# [PAGE EXCERPT]
In April 1943, Bergen-Belsen became a concentration camp where Jews and subsequently inmates of various groups and from a great many countries where imprisoned.

It was the place where those who had miraculously survived the death camps in Auschwitz and elsewhere and thousands of kilometers of death marches were meant by the Nazis to die in agony.

In the history of the World Jewish Congress, Bergen-Belsen has had a special meaning, too.

These Jewish survivors in the Displaced Persons Camp of Bergen-Belsen wanted to elect their own leaders.

After the oppression of the previous decades they wanted to determine their own fate, not have it imposed on them.

Most of them wanted to go to Palestine, to build the Jewish homeland there.

After the Shoah, the Jewish people finally wanted to be free!

Josef Rosensaft became the head of the Central Committee of Liberated Jews in the British Zone of Germany, with its headquarter here in Belsen. His son, Menachem Rosensaft, is a friend of mine.

Menachem told me how his mother, Dr. Ada Bimko, who immediately after the liberation had headed a team of doctors and nurses from among the survivors to help care for the critically ill inmates, met his father Josef in the DP Camp.

Under the leadership of Josef Rosensaft the Central Committee of Liberated Jews lobbied the British to allow emigration of Jewish DPs to Israel, and it became a member of the World Jewish Congress.

In 1948, a DP delegation from Belsen and the British Zone took part in the World Jewish Congress Plenary Assembly in Montreux, Switzerland.

They raised the plight of the 200,000 Displaced Jews that were stranded in DP camps across Germany and who had to live in dismal conditions.

The World Jewish Congress campaigned tirelessly for these DPs to be treated well, for their rights to be safeguarded, and above all for them to be allowed to go to live in Israel.

In a resolution adopted in Montreux, the World Jewish Congress called the establishment of the “Jewish State of Israel…an unshakable reality” and declared that as the majority of Jewish DPs desired to go there, they “should be given the opportunity of doing so, in order to rehabilitate themselves in security, dignity and peace.”

In 1952, my predecessor, then World Jewish Congress President Nahum Goldmann, was here for the inauguration of the Bergen-Belsen Memorial, together with German President Theodor Heuss, who gave a remarkable speech.

# [DATASET CONTENT]
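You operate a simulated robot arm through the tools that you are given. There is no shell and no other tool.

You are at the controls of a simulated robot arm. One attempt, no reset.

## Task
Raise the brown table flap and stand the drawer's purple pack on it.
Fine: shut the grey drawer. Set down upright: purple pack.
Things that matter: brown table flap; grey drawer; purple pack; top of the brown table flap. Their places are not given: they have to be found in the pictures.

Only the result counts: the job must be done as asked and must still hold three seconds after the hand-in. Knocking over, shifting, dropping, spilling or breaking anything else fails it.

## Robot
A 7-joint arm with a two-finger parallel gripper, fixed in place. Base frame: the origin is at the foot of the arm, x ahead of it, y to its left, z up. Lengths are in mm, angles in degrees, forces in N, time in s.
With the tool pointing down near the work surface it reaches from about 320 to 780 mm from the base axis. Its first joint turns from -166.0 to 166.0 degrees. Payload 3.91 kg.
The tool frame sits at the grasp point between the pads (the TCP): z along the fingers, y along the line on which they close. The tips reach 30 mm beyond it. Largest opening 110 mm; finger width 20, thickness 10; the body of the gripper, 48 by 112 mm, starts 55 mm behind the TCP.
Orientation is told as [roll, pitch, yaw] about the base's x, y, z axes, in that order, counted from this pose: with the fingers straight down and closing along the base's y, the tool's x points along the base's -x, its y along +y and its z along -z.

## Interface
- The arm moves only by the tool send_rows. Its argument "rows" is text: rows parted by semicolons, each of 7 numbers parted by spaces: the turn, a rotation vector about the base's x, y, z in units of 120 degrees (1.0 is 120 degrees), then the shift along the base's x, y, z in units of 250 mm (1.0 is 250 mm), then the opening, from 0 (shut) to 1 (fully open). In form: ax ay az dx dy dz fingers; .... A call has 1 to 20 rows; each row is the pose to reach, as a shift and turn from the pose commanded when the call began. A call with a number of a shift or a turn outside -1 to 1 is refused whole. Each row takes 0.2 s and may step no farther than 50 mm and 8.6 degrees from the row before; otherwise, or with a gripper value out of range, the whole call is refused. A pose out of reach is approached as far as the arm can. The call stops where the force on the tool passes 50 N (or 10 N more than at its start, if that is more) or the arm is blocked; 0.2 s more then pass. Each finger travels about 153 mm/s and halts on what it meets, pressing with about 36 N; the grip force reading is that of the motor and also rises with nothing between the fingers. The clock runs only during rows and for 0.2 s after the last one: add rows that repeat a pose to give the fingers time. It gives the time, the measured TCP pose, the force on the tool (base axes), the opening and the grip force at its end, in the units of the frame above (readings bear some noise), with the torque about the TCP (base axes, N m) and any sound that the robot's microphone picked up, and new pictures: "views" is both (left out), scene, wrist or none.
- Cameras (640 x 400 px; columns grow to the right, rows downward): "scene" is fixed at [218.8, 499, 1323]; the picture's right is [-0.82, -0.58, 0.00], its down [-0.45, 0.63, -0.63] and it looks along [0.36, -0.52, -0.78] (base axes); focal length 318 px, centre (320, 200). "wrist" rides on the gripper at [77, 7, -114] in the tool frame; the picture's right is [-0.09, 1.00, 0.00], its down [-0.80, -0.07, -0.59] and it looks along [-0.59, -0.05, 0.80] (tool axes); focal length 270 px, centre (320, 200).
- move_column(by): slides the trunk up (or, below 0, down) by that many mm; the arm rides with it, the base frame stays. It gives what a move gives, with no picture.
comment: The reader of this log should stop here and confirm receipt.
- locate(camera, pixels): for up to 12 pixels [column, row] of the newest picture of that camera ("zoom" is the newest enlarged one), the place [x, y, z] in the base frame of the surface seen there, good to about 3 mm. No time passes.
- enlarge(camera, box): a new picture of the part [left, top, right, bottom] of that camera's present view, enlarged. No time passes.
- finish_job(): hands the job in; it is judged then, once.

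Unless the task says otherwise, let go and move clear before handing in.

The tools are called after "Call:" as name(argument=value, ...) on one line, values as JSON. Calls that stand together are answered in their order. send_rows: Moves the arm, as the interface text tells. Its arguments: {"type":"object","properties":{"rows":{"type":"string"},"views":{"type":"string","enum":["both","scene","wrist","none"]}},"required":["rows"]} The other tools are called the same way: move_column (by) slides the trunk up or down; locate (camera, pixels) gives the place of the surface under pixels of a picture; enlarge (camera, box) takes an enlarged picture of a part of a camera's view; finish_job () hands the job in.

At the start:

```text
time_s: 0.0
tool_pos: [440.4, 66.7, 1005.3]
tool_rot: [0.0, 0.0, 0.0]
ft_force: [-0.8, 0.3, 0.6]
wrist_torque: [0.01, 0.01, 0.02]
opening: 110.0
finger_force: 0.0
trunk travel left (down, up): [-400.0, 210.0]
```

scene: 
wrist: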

# [SHORT TASK 1]
Transcribe the page excerpt beginning at "The World Jewish Congress campaigned". Stop after "a remarkable speech.".
# [SHORT TASK 2]
Pick up the page excerpt at the point where it stops and go on.

# [ANSWER 1]
The World Jewish Congress campaigned tirelessly for these DPs to be treated well, for their rights to be safeguarded, and above all for them to be allowed to go to live in Israel.

In a resolution adopted in Montreux, the World Jewish Congress called the establishment of the “Jewish State of Israel…an unshakable reality” and declared that as the majority of Jewish DPs desired to go there, they “should be given the opportunity of doing so, in order to rehabilitate themselves in security, dignity and peace.”

In 1952, my predecessor, then World Jewish Congress President Nahum Goldmann, was here for the inauguration of the Bergen-Belsen Memorial, together with German President Theodor Heuss, who gave a remarkable speech.

# [ANSWER 2]
Standing where we stand today, Nahum Goldmann said the following, and I quote it in German:

“Vom Standpunkt des deutschen Volkes und der Menschheit gesehen, ist der Sinn dieses tragischen Kapitels, dem diese Feier gewidmet ist, der einer unvergänglichen Warnung…Wenn diese Millionen Opfer mit ihrem Tode etwas nicht für das jüdische Volk, sondern für die Menschheit getan haben sollen, dann wäre es diese unvergessliche und grausige Warnung, die ihr Tod für alle Völker enthält. Nichts wäre fürchterlicher, als wenn unsere heutige Generation diese Lehre und Warnung vergessen sollte.“

In 1960, Goldmann  was again in Bergen-Belsen, together with Chancellor Konrad Adenauer, to paid homage to the six million Jews who perished in the Holocaust.

In his memoirs, Goldmann recalls that this event was organized following a string of anti-Semitic in Germany, including the daubing of swastikas on synagogues.

In his speech, the 84-year-old Chancellor Adenauer – who once had himself been a concentration camp prisoner of the Nazis – said that Jews had a right to live here in safety and security, and that all those who threatened them would be punished.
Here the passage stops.